* begin Supplied material *

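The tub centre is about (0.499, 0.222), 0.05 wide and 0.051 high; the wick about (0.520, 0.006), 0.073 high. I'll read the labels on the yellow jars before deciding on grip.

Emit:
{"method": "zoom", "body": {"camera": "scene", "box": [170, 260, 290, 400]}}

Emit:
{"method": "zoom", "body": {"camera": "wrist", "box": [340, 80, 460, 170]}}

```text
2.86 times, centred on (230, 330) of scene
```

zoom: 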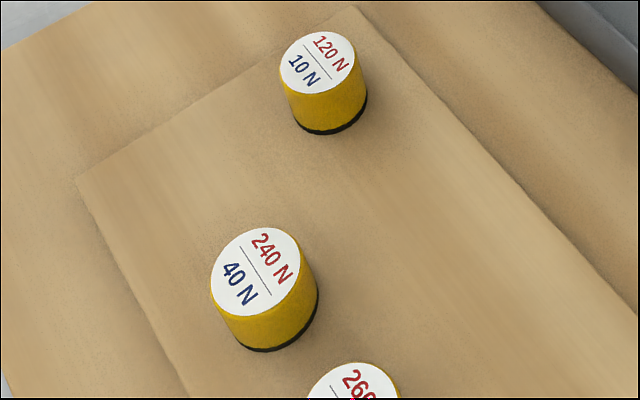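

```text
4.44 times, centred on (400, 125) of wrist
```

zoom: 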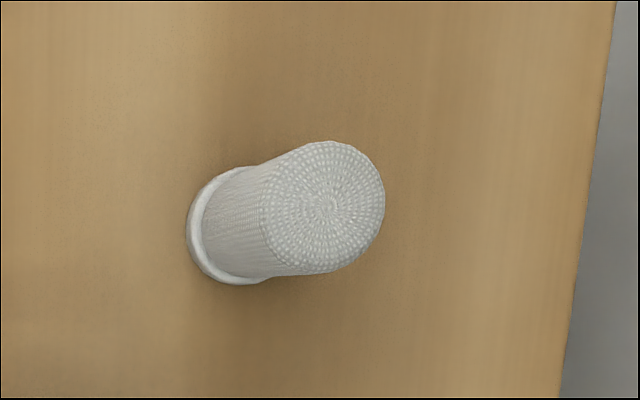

* end Supplied material *
* begin Supplied material *

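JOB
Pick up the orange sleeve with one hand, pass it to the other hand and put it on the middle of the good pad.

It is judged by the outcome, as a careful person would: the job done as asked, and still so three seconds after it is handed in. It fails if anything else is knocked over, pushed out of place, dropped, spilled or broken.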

* end Supplied material *
* begin Supplied passage *

Em suma, pode parecer estranho
afirmá-lo, mas não tenho dúvidas quanto ao acerto desta afirmação: o gaiteiro
era uma necessidade comunitária, uma verdadeira instituição ainda que com
características próprias, pois ia além dos limites geográficos da aldeia. Nada
que nos espante se lembrarmos que estamos a falar de comunidades
auto-suficientes também no domínio cultural, que não podiam contar com mais
ninguém para lhes fornecer esse tipo de serviços. Para muitos míopes e
ignorantes culturais, fique esta nota sobre a capacidade que o povo sempre foi
tendo para se elevar acima das suas necessidades materiais mais imediatas e de
uma dura vida de trabalho, para valorizar os aspectos culturais ao mais alto
nível da sua própria sobrevivência enquanto comunidade.
Como agente cultural no seio da
comunidade, o gaiteiro mirandês podia desempenhar outras funções ou conviver
com outras pessoas com funções relevantes, como o ensaiador de peças de teatro
tradicional (os quelóquios, sterlóquios ou quemédias), enquanto condutor de orações em certas ocasiões,
sobretudo pelos mortos, o sacristão, o barbeiro/cerjano, o ensaiador da dança
(pauliteiros), que muitas vezes era o próprio gaiteiro, o capador, etc. Por
vezes, em circunstâncias excepcionais, e estou em crer que aconteciam
raramente, por incompatibilidade entre a maneira de ser exigida por várias
dessas funções, estas eram reunidas na mesma pessoa. Todas elas derivavam de
dotes pessoais da própria e de uma aprendizagem muitas vezes transmitida por
mais velhos, mas não raro aprendida com muito esforço ao longo de anos.
6. O ciclo das festas do
Planalto Mirandês era muito diversificado, variando conforme as aldeias, mas
havia um padrão comum a todas: havia as festas solsticiais de Inverno, que se
iniciavam por volta do dia 24 de Dezembro e se prolongavam até por volta dos
Reis, em 6 de Janeiro, e tinham os seus pontos altos em dias diferentes
conforme as terras; havia a festa do santo padroeiro, variando de aldeia, para
a aldeia quer o santo quer a data da festa; havia as festas das colheitas, em
regra por meados de Outubro; havia ainda várias outras festas de menor
importância ao longo do ano, em número considerável.

* end Supplied passage *

▸ **The task**:
Take the supplied passage and repeat only what runs from "Em suma, pode" through "sobrevivência enquanto comunidade.".

▸ **Solution**:
Em suma, pode parecer estranho
afirmá-lo, mas não tenho dúvidas quanto ao acerto desta afirmação: o gaiteiro
era uma necessidade comunitária, uma verdadeira instituição ainda que com
características próprias, pois ia além dos limites geográficos da aldeia. Nada
que nos espante se lembrarmos que estamos a falar de comunidades
auto-suficientes também no domínio cultural, que não podiam contar com mais
ninguém para lhes fornecer esse tipo de serviços. Para muitos míopes e
ignorantes culturais, fique esta nota sobre a capacidade que o povo sempre foi
tendo para se elevar acima das suas necessidades materiais mais imediatas e de
uma dura vida de trabalho, para valorizar os aspectos culturais ao mais alto
nível da sua própria sobrevivência enquanto comunidade.